(WRITTEN INSTRUCTION) Pictures within the data are to be left out; everything else must be reproduced exactly.
--------------------
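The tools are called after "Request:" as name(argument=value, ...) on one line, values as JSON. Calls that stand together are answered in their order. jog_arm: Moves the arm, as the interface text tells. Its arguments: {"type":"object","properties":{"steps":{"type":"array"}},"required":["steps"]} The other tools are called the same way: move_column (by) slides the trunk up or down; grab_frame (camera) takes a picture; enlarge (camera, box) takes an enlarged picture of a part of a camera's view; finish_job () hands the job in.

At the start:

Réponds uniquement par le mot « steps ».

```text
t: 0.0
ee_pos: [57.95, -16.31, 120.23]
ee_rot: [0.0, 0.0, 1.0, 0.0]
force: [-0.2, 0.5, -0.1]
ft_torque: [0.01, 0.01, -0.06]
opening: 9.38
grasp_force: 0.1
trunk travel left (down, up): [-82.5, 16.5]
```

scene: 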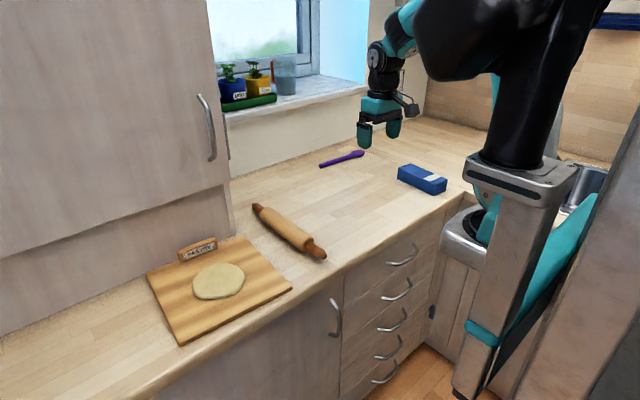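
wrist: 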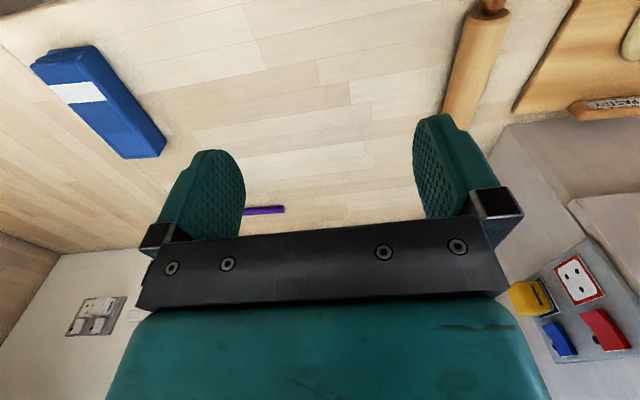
--------------------
(WRITTEN ANSWER)
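The tools are called after "Request:" as name(argument=value, ...) on one line, values as JSON. Calls that stand together are answered in their order. jog_arm: Moves the arm, as the interface text tells. Its arguments: {"type":"object","properties":{"steps":{"type":"array"}},"required":["steps"]} The other tools are called the same way: move_column (by) slides the trunk up or down; grab_frame (camera) takes a picture; enlarge (camera, box) takes an enlarged picture of a part of a camera's view; finish_job () hands the job in.

At the start:

Réponds uniquement par le mot « steps ».

```text
t: 0.0
ee_pos: [57.95, -16.31, 120.23]
ee_rot: [0.0, 0.0, 1.0, 0.0]
force: [-0.2, 0.5, -0.1]
ft_torque: [0.01, 0.01, -0.06]
opening: 9.38
grasp_force: 0.1
trunk travel left (down, up): [-82.5, 16.5]
```

scene: 
wrist: 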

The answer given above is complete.